_ARTICLE_
The Doors of Bliss

It’s that time of year again. Summer officially starts today.

In agricultural terms, I guess we call this the growing season, with harvest coming in the fall. But that’s not quite true, is it? I am no green thumb, but I have had some small gardens in the past, and you start harvesting vegetables in the summer.

So let’s call it a growing and harvesting period.

Which is really very similar to early retirement—or at least the kind of FIRE experience I have had and would promote: financial freedom to go do what you love.

Yesterday, I listened to a recorded office-hours call from Financial Mentor (Todd Tresidder) that he sends to people who have taken his Wealth Plan course. The topic was safe withdrawal rates after no longer working for a paycheck.

People really worry about this, and I get it. I have worried about it in the past and continue to pay close attention to my spending as a percentage of my portfolio.

It can lead to a term called One More Year Syndrome.

_DATA PROVIDED_

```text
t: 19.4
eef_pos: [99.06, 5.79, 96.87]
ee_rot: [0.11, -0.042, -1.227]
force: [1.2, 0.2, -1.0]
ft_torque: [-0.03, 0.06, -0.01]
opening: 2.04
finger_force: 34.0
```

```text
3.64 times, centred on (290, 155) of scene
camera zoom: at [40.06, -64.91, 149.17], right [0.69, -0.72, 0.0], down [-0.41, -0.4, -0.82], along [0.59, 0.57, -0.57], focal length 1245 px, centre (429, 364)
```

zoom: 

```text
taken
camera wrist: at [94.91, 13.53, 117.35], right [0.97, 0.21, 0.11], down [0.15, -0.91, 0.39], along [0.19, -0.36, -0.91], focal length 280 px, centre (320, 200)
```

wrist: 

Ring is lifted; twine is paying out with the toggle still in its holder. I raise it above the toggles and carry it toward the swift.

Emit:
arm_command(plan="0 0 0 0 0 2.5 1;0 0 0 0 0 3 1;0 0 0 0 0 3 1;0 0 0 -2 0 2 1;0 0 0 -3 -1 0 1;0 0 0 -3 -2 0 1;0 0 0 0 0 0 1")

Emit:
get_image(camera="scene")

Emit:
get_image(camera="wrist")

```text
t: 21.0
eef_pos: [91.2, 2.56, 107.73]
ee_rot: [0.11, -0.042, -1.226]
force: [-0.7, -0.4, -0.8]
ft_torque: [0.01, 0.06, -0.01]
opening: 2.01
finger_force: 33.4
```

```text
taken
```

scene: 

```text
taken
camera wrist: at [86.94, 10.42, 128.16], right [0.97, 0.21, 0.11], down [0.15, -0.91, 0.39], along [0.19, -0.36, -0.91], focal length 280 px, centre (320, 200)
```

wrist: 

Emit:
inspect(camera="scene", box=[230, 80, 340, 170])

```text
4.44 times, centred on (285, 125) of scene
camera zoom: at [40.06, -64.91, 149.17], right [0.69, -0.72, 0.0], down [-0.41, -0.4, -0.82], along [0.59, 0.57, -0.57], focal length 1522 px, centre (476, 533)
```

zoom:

_ACTIONS TO TAKE_
**1)** Could you quote the article from "In agricultural terms, I" up to and including "and harvesting period."?
**2)** I need the article continued from the place where it stops.

_ANSWERS IN ORDER_
**1)**
In agricultural terms, I guess we call this the growing season, with harvest coming in the fall. But that’s not quite true, is it? I am no green thumb, but I have had some small gardens in the past, and you start harvesting vegetables in the summer.

So let’s call it a growing and harvesting period.

**2)**
You think to yourself, “What’s one more year?” if by working in your current job you can harvest some more gains and grow your portfolio.

Unfortunately, this keeps people stuck.

They stay five more years instead of one.

I think I did this myself.

In early 2015, I had reached my original target for a portfolio I could live off without a paycheck. But my target kept growing.

  • $745,000

  • $900,000

  • $1,200,000

  • Etc.

Why?

Because of my actual spending. I was living large, even as a somewhat frugal minimalist.

Because of learning about the safe withdrawal rate idea. Oh, 8% or even 7% is too much to withdraw?

And because stopping in 2015 would have forced me to move to a lower-cost area. That seemed like a parachute I wanted to hold off deploying until it was really needed.

As a result, I didn’t actually leave my long-term career until almost the start of 2020.

Let’s see… that’s about five years or more, right?

Yes.

This morning, I watched a pretty good YouTube video called The Psychology of People Who Retire Early by The Wealth Advisor, a Canadian financial planner who works with lots of retirees.

He says he sits across from many 55-year-olds who have the exact same net worth, identical spending, identical tax situations, similar health, relationships, and other factors. Yet one of them will pull the lever to retire early, while the other gets stuck in One More Year Syndrome.

It comes down to psychology, in his opinion.

This is one of the Amplifiers of Yeah we’ve been discussing here: Psychological Freedom.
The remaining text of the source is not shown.